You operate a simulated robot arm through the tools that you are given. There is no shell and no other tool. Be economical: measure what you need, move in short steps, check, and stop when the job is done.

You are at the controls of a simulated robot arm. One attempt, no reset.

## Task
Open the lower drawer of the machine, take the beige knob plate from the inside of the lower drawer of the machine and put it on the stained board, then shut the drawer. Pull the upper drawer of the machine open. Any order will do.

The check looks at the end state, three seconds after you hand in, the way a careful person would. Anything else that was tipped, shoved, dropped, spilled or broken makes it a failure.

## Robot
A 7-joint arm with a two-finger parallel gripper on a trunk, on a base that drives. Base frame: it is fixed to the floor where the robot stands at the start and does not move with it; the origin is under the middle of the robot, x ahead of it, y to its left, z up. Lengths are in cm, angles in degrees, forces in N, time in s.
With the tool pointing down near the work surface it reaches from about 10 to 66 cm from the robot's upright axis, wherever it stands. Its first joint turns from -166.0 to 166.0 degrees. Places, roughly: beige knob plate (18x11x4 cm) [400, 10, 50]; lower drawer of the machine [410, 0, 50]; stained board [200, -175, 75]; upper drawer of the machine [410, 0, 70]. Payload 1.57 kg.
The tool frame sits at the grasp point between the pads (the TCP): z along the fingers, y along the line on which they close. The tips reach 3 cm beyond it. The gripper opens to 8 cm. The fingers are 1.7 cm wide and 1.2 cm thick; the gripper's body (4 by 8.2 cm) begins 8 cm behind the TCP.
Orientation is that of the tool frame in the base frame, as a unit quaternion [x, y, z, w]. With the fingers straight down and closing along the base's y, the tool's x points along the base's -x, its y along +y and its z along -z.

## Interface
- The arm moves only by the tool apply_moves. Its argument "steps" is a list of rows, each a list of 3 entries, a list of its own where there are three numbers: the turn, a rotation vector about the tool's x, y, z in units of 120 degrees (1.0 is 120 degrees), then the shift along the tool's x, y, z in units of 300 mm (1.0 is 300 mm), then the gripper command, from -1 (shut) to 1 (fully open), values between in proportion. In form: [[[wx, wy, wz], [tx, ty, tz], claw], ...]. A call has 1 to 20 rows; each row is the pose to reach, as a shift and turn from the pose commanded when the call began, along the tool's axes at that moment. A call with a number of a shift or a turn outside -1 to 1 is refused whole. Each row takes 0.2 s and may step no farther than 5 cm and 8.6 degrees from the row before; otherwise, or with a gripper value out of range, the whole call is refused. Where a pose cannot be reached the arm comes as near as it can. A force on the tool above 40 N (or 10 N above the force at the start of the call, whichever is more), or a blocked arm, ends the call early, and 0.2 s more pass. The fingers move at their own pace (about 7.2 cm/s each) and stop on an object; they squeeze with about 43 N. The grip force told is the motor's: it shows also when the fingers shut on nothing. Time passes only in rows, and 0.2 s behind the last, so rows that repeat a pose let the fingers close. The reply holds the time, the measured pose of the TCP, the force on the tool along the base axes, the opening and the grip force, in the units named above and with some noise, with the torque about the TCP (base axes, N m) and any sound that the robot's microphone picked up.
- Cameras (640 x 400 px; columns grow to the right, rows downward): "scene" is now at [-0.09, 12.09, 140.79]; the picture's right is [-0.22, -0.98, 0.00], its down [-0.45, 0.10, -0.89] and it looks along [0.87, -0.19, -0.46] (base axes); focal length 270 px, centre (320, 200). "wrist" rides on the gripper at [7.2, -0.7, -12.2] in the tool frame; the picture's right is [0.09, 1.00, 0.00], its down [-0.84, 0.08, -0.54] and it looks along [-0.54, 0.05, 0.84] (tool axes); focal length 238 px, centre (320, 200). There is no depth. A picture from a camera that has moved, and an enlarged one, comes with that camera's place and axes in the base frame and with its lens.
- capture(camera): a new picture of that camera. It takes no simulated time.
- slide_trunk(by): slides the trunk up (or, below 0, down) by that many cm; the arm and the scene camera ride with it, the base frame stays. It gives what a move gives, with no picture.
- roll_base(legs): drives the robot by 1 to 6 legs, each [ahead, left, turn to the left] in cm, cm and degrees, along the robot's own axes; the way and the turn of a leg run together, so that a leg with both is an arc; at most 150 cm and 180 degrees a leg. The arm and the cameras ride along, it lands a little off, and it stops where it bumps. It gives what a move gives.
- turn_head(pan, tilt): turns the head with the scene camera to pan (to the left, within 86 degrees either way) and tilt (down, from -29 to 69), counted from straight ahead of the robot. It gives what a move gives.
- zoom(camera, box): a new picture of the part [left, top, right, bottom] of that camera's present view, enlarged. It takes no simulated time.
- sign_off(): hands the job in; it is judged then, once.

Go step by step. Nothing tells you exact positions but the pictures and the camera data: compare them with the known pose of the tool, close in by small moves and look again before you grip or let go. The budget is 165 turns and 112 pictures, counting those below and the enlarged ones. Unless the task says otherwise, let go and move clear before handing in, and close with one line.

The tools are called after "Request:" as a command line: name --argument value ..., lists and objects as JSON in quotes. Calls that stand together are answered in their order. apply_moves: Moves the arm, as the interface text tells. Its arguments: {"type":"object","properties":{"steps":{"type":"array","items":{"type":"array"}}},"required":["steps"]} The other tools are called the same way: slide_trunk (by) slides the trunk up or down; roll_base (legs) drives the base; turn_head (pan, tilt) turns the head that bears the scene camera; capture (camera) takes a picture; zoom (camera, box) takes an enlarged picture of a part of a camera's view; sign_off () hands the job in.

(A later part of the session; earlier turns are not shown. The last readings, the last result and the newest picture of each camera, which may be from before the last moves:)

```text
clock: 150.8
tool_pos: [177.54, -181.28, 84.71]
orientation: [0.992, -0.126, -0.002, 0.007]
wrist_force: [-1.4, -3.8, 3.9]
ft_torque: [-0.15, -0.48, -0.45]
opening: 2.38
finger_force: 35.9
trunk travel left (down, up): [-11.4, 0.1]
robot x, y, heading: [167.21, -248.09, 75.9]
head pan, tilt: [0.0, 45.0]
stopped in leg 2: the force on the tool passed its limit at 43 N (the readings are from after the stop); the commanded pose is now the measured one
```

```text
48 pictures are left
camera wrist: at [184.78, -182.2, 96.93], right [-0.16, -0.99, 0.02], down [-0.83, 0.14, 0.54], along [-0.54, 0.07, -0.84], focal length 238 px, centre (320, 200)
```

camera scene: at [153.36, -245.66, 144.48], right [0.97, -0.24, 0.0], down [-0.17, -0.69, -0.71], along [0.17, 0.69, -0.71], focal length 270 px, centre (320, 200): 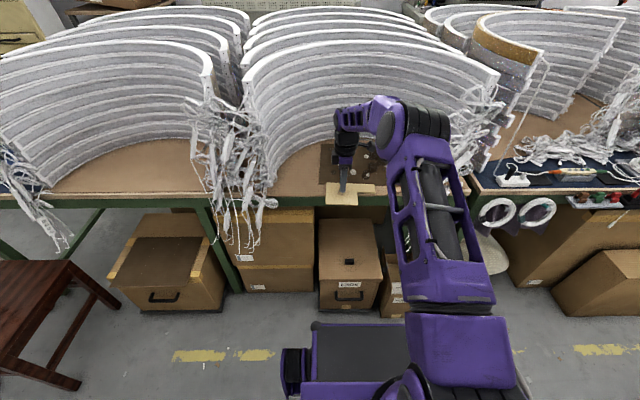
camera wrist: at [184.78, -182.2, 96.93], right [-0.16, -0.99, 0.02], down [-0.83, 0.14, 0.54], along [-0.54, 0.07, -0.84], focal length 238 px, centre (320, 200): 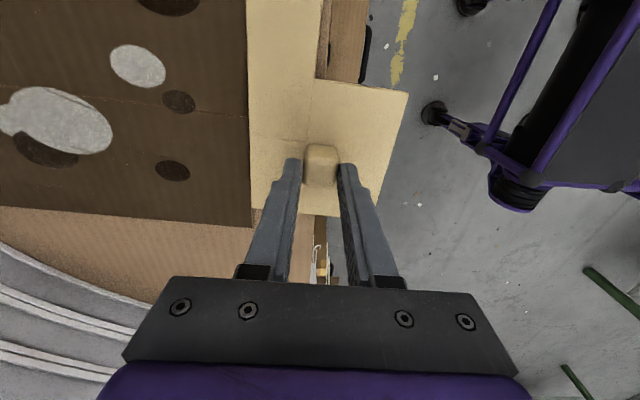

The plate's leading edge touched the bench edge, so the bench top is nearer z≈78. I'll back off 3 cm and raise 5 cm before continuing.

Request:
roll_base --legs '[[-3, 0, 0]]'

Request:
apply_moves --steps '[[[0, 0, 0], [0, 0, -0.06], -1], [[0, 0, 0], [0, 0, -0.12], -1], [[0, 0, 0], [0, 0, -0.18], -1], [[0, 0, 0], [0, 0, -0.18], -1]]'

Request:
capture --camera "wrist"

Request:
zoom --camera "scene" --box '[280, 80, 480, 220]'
· · · · · · ·
Copy the listing exactly. Any image in it stays out of the copy.

** RESPONSE BELOW **
You operate a simulated robot arm through the tools that you are given. There is no shell and no other tool. Be economical: measure what you need, move in short steps, check, and stop when the job is done.

You are at the controls of a simulated robot arm. One attempt, no reset.

## Task
Open the lower drawer of the machine, take the beige knob plate from the inside of the lower drawer of the machine and put it on the stained board, then shut the drawer. Pull the upper drawer of the machine open. Any order will do.

The check looks at the end state, three seconds after you hand in, the way a careful person would. Anything else that was tipped, shoved, dropped, spilled or broken makes it a failure.

## Robot
A 7-joint arm with a two-finger parallel gripper on a trunk, on a base that drives. Base frame: it is fixed to the floor where the robot stands at the start and does not move with it; the origin is under the middle of the robot, x ahead of it, y to its left, z up. Lengths are in cm, angles in degrees, forces in N, time in s.
With the tool pointing down near the work surface it reaches from about 10 to 66 cm from the robot's upright axis, wherever it stands. Its first joint turns from -166.0 to 166.0 degrees. Places, roughly: beige knob plate (18x11x4 cm) [400, 10, 50]; lower drawer of the machine [410, 0, 50]; stained board [200, -175, 75]; upper drawer of the machine [410, 0, 70]. Payload 1.57 kg.
The tool frame sits at the grasp point between the pads (the TCP): z along the fingers, y along the line on which they close. The tips reach 3 cm beyond it. The gripper opens to 8 cm. The fingers are 1.7 cm wide and 1.2 cm thick; the gripper's body (4 by 8.2 cm) begins 8 cm behind the TCP.
Orientation is that of the tool frame in the base frame, as a unit quaternion [x, y, z, w]. With the fingers straight down and closing along the base's y, the tool's x points along the base's -x, its y along +y and its z along -z.

## Interface
- The arm moves only by the tool apply_moves. Its argument "steps" is a list of rows, each a list of 3 entries, a list of its own where there are three numbers: the turn, a rotation vector about the tool's x, y, z in units of 120 degrees (1.0 is 120 degrees), then the shift along the tool's x, y, z in units of 300 mm (1.0 is 300 mm), then the gripper command, from -1 (shut) to 1 (fully open), values between in proportion. In form: [[[wx, wy, wz], [tx, ty, tz], claw], ...]. A call has 1 to 20 rows; each row is the pose to reach, as a shift and turn from the pose commanded when the call began, along the tool's axes at that moment. A call with a number of a shift or a turn outside -1 to 1 is refused whole. Each row takes 0.2 s and may step no farther than 5 cm and 8.6 degrees from the row before; otherwise, or with a gripper value out of range, the whole call is refused. Where a pose cannot be reached the arm comes as near as it can. A force on the tool above 40 N (or 10 N above the force at the start of the call, whichever is more), or a blocked arm, ends the call early, and 0.2 s more pass. The fingers move at their own pace (about 7.2 cm/s each) and stop on an object; they squeeze with about 43 N. The grip force told is the motor's: it shows also when the fingers shut on nothing. Time passes only in rows, and 0.2 s behind the last, so rows that repeat a pose let the fingers close. The reply holds the time, the measured pose of the TCP, the force on the tool along the base axes, the opening and the grip force, in the units named above and with some noise, with the torque about the TCP (base axes, N m) and any sound that the robot's microphone picked up.
- Cameras (640 x 400 px; columns grow to the right, rows downward): "scene" is now at [-0.09, 12.09, 140.79]; the picture's right is [-0.22, -0.98, 0.00], its down [-0.45, 0.10, -0.89] and it looks along [0.87, -0.19, -0.46] (base axes); focal length 270 px, centre (320, 200). "wrist" rides on the gripper at [7.2, -0.7, -12.2] in the tool frame; the picture's right is [0.09, 1.00, 0.00], its down [-0.84, 0.08, -0.54] and it looks along [-0.54, 0.05, 0.84] (tool axes); focal length 238 px, centre (320, 200). There is no depth. A picture from a camera that has moved, and an enlarged one, comes with that camera's place and axes in the base frame and with its lens.
- capture(camera): a new picture of that camera. It takes no simulated time.
- slide_trunk(by): slides the trunk up (or, below 0, down) by that many cm; the arm and the scene camera ride with it, the base frame stays. It gives what a move gives, with no picture.
- roll_base(legs): drives the robot by 1 to 6 legs, each [ahead, left, turn to the left] in cm, cm and degrees, along the robot's own axes; the way and the turn of a leg run together, so that a leg with both is an arc; at most 150 cm and 180 degrees a leg. The arm and the cameras ride along, it lands a little off, and it stops where it bumps. It gives what a move gives.
- turn_head(pan, tilt): turns the head with the scene camera to pan (to the left, within 86 degrees either way) and tilt (down, from -29 to 69), counted from straight ahead of the robot. It gives what a move gives.
- zoom(camera, box): a new picture of the part [left, top, right, bottom] of that camera's present view, enlarged. It takes no simulated time.
- sign_off(): hands the job in; it is judged then, once.

Go step by step. Nothing tells you exact positions but the pictures and the camera data: compare them with the known pose of the tool, close in by small moves and look again before you grip or let go. The budget is 165 turns and 112 pictures, counting those below and the enlarged ones. Unless the task says otherwise, let go and move clear before handing in, and close with one line.

The tools are called after "Request:" as a command line: name --argument value ..., lists and objects as JSON in quotes. Calls that stand together are answered in their order. apply_moves: Moves the arm, as the interface text tells. Its arguments: {"type":"object","properties":{"steps":{"type":"array","items":{"type":"array"}}},"required":["steps"]} The other tools are called the same way: slide_trunk (by) slides the trunk up or down; roll_base (legs) drives the base; turn_head (pan, tilt) turns the head that bears the scene camera; capture (camera) takes a picture; zoom (camera, box) takes an enlarged picture of a part of a camera's view; sign_off () hands the job in.

(A later part of the session; earlier turns are not shown. The last readings, the last result and the newest picture of each camera, which may be from before the last moves:)

```text
clock: 150.8
tool_pos: [177.54, -181.28, 84.71]
orientation: [0.992, -0.126, -0.002, 0.007]
wrist_force: [-1.4, -3.8, 3.9]
ft_torque: [-0.15, -0.48, -0.45]
opening: 2.38
finger_force: 35.9
trunk travel left (down, up): [-11.4, 0.1]
robot x, y, heading: [167.21, -248.09, 75.9]
head pan, tilt: [0.0, 45.0]
stopped in leg 2: the force on the tool passed its limit at 43 N (the readings are from after the stop); the commanded pose is now the measured one
```

```text
48 pictures are left
camera wrist: at [184.78, -182.2, 96.93], right [-0.16, -0.99, 0.02], down [-0.83, 0.14, 0.54], along [-0.54, 0.07, -0.84], focal length 238 px, centre (320, 200)
```

camera scene: at [153.36, -245.66, 144.48], right [0.97, -0.24, 0.0], down [-0.17, -0.69, -0.71], along [0.17, 0.69, -0.71], focal length 270 px, centre (320, 200): 
camera wrist: at [184.78, -182.2, 96.93], right [-0.16, -0.99, 0.02], down [-0.83, 0.14, 0.54], along [-0.54, 0.07, -0.84], focal length 238 px, centre (320, 200): 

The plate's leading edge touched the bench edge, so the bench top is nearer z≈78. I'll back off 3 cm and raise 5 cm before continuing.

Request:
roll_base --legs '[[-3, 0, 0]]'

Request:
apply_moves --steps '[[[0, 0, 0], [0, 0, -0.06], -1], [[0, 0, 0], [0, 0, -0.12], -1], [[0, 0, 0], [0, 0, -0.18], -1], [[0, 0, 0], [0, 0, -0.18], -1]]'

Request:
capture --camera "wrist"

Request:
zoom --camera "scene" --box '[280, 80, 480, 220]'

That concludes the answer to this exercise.